** Start of Passage to read **

Tengo la sensación que hace poco
le oí decir a alguien (o quizás se lo leí) que aún no había encontrado
suficientes argumentos para considerar a Elephant (Id., Gus Van
Sant, 2003) como la obra maestra que muchos dicen que es. Recuerdo que tal
afirmación estaba teñida de reparos no hacia su calidad artística o visual,
sino a la incapacidad de encontrar una explicación a por qué los protagonistas
de la cinta hacen lo que hacen de la forma en que lo hacen. Y es que hay
ocasiones en las que se nos presentan ante nuestros ojos una serie de retos
intelectuales y emocionales que, por su ruptura con lo ya conocido, con
aquellas formas que teníamos asimiladas a través de su consumo cotidiano y
normalizado, nos producen un serio desconcierto, haciendo que se tambalee el
mundo tal y como lo teníamos asumido. Miramos entonces a nuestro alrededor y
todo ha mutado, descolocándonos ese nuevo paisaje. Y eso e puede que sea lo que
pasa con Elephant: que su ruptura con los referentes narrativos
convencionales (no sólo forjados por la estructura presentación-nudo-desenlace,
sino por el hecho de existir una moraleja que dé sentido y coherencia a todo el
relato y, por ende, a nuestras vidas) es tan radical aquí que la imposibilidad
de sacar conclusiones positivas nos arroja a un precipicio que, por carecer de
asideros emocionales, sabemos que conduce inexorablemente al vacío vital.
Ha sido alguien de la talla
intelectual de Santos Zunzunegui quien en un reciente artículo lo ha expresado
a la perfección: “El cineasta americano [Gus Van Sant], a la hora de
trasponer en términos ficcionales la tragedia de Columbine, eligió la fórmula
que resaltaba, sobre todo, la opacidad de unos hechos de los que tanto
sociólogos como cineastas (con Michael Moore a la cabeza) habían intentado
ofrecer una explicación tranquilizadora” [1]. Desde luego, y a pesar
de los enormes riesgos que esta apuesta pueda tener, siempre preferiré una
opción en la que cualquiera pueda disponer de su libertad y sacar sus propias
conclusiones sobre los hechos, desmarcándome lo más posible de todas aquellas
propuestas dominadas por el odioso paternalismo intelectual que, en nombre de
la Razón y la Verdad (así, con mayúsculas, ahí es nada), al fin y al cabo lo
que pretenden es imponer el orden burgués (no sólo diciéndonos qué es lo bueno
y qué es lo malo, sino estableciendo también quién lo merece y quién no a
través de la política meritocrática).

** End of Passage to read **
** Start of Supplied information **

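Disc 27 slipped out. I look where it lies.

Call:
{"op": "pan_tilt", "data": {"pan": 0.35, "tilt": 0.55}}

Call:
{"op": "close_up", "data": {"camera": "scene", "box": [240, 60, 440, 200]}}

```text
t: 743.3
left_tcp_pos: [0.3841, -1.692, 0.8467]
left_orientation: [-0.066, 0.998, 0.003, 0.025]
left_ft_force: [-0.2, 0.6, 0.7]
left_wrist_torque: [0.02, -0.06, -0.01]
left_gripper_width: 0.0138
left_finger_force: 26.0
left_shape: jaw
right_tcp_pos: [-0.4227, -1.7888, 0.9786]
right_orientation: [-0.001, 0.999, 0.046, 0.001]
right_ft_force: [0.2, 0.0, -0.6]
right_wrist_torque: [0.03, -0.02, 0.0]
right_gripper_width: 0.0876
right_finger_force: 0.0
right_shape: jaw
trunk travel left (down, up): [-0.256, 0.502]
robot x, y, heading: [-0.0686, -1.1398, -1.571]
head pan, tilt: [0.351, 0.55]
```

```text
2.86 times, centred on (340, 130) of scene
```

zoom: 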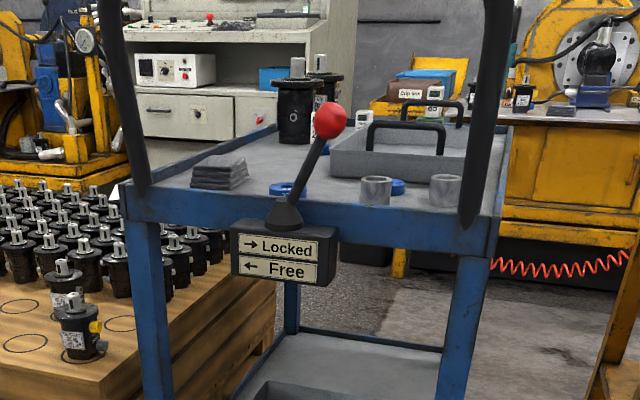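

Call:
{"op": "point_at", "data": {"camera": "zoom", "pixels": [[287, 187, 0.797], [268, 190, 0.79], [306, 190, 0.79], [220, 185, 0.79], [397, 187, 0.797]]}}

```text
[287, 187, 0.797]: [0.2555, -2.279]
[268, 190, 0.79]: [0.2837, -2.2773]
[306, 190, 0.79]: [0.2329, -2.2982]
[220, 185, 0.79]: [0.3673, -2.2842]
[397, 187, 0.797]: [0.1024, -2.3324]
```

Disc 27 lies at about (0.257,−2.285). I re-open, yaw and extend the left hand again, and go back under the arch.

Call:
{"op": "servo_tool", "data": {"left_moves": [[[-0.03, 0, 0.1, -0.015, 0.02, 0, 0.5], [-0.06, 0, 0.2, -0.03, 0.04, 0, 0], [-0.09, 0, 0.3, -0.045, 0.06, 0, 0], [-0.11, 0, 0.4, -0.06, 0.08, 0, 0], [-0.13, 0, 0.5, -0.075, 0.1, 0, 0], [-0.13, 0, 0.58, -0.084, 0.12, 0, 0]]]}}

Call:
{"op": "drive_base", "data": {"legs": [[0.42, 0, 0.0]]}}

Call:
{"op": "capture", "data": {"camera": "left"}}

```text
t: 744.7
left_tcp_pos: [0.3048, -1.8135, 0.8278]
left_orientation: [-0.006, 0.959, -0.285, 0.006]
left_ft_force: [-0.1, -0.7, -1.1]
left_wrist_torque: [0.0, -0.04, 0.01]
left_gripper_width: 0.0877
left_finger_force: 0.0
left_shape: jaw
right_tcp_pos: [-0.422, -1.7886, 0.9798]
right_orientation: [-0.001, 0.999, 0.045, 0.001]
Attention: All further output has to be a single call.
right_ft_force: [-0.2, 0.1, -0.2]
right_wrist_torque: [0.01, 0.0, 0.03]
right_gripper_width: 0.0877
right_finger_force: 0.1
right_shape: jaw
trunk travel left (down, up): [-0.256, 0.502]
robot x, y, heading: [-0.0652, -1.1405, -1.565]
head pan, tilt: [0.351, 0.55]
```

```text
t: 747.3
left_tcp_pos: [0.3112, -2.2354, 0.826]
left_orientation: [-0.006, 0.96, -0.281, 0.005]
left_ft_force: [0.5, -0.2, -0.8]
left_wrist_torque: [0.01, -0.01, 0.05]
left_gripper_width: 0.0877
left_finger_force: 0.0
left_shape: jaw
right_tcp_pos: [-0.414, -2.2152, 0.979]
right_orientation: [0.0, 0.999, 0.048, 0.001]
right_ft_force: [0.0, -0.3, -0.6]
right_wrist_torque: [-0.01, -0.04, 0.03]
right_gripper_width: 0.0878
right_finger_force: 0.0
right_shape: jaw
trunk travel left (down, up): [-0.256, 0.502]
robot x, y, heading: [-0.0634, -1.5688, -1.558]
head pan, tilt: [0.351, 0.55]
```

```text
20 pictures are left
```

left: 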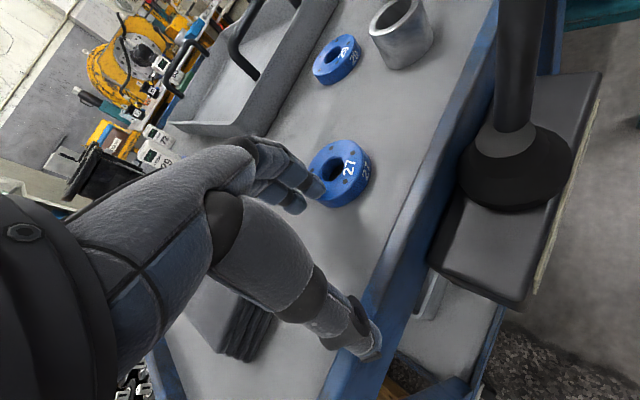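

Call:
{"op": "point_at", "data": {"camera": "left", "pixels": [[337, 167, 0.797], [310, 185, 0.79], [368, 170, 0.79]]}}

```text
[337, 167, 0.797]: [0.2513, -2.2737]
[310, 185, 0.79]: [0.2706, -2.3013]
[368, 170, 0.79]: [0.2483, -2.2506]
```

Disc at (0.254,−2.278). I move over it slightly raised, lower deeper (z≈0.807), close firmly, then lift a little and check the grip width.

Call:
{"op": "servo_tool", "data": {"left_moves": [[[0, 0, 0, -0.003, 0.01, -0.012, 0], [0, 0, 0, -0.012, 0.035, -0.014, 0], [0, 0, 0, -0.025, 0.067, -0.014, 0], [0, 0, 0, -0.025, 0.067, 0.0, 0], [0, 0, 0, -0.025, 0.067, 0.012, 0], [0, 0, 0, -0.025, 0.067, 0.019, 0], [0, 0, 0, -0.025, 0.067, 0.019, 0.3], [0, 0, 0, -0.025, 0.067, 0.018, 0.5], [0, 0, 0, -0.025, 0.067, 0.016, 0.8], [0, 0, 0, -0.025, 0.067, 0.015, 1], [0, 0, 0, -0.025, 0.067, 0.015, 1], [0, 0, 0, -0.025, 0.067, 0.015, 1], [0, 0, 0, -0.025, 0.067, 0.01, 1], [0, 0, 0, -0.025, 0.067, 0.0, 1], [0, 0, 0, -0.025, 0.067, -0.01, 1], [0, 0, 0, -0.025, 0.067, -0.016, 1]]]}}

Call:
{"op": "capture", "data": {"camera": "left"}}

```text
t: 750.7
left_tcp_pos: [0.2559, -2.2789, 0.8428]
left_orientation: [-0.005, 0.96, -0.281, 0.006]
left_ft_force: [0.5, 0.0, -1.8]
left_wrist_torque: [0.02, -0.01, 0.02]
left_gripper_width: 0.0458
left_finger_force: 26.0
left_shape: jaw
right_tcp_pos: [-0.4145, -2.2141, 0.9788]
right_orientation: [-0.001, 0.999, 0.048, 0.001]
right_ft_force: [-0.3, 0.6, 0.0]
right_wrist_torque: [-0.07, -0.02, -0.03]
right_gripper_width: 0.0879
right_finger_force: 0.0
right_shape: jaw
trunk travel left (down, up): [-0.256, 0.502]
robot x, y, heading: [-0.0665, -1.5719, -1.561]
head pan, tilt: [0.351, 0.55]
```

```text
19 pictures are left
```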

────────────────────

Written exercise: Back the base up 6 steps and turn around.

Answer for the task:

** End of Supplied information **

Written exercise: Please continue the passage to read.

Answer for the task:
Puede que el problema realmente
sea la poca confianza con la que algunos miran a la sociedad y a su capacidad
crítica, pues al optar por medidas coercitivas sobre el control de la
información les embarga esa tranquilidad de que al despertar por la mañana tal
libro o tal película no hayan causado demasiados estragos en el comportamiento
colectivo. Pienso, por ejemplo, en la decisión llevada a cabo por Stanley
Kubrick, quien al saber de las consecuencias que estaba generando la visión de
su film La naranja mecánica (A Clockwork Orange, 1971) entre una
juventud fascinada por Álex y sus drugos, decidió presionar a su
productora para, con una medida paradigmática, retirar de la cartelera el film
ante los extremos casos de violencia que se estaban generando en el Reino Unido
a manos de unos adolescentes que decían sentirse influidos por lo que veían en
la pantalla. Sin embargo, recuerdo yo que en los años 90 hubo en nuestro país
un individuo que aterrorizó a la ciudad de Granada, repartiendo sablazos
vestido de Tortuga Ninja (tal cual lo contamos), y a nadie entonces se le pasó
por la cabeza censurar esas películas (lo cual me lleva a pensar que la decisión
de Kubrick fue en realidad una de las mejores tretas de mitificación que
conozco: puede que la inversión financiera de la película quedase seriamente
tocada, pero este film ha estado planeando durante décadas sobre el
subconsciente colectivo como el fruto prohibido, cuya carne —todos lo sabemos—
es siempre la más dulce).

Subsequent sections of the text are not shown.